Many in the crowd held yellow signs with slogans like “We Support One Barrington Fire Department” and “Public Safety Should Be Public Knowledge.”

Both the village and fire district have been making plans to end their long-running contractual relationship, under which the larger area of the district has received service from an expanded Barrington Fire Department. Trustees of the fire district, which serves a 48-square-mile area, have cited frustration with their efforts to ask the village for seven more firefighters to be paid for entirely by the district.

But Village President Karen Darch sought to explain Monday that the village is struggling with the long-term costs of a fire department staff far larger than the village itself needs.

These long-term costs are not just the salaries the district has offered to pay for more employees, but also the pensions, insurance and disability payments due these firefighters and their spouses long after they’ve stopped working.

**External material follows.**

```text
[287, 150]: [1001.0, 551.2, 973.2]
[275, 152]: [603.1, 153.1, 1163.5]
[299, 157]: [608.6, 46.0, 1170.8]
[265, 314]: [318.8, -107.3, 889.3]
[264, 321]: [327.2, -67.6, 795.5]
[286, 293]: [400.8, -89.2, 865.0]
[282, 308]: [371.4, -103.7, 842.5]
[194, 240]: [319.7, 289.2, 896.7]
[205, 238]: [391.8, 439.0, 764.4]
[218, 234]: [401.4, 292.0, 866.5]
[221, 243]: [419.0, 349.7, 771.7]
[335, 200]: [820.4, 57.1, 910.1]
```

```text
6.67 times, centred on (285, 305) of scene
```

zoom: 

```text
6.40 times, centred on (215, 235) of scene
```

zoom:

Even though the village has been paying ever higher contributions to the firefighters’ pension fund each year, the fund has dropped from being fully funded in 2007 to only 78.9 percent funded in 2012, Darch said.

But firefighters and their supporters expressed skepticism that the two boards couldn’t work together toward a system as cost-effective for both as it would be practical for public safety.

“The best outcome is to stay together. We are one Barrington Fire Department,” local union President Eric Brouilette said.

Retired firefighter/paramedic Char McLear also criticized separation plans.

“When things are secretive and don’t make sense, typically politics are at play,” she said. “This move will have a serious outcome to someone’s well-being.”

Barrington Trustee Tim Roberts said he sympathized with firefighters who could lose union benefits if transferred to the fire district, but he didn’t believe the changes would hurt public safety.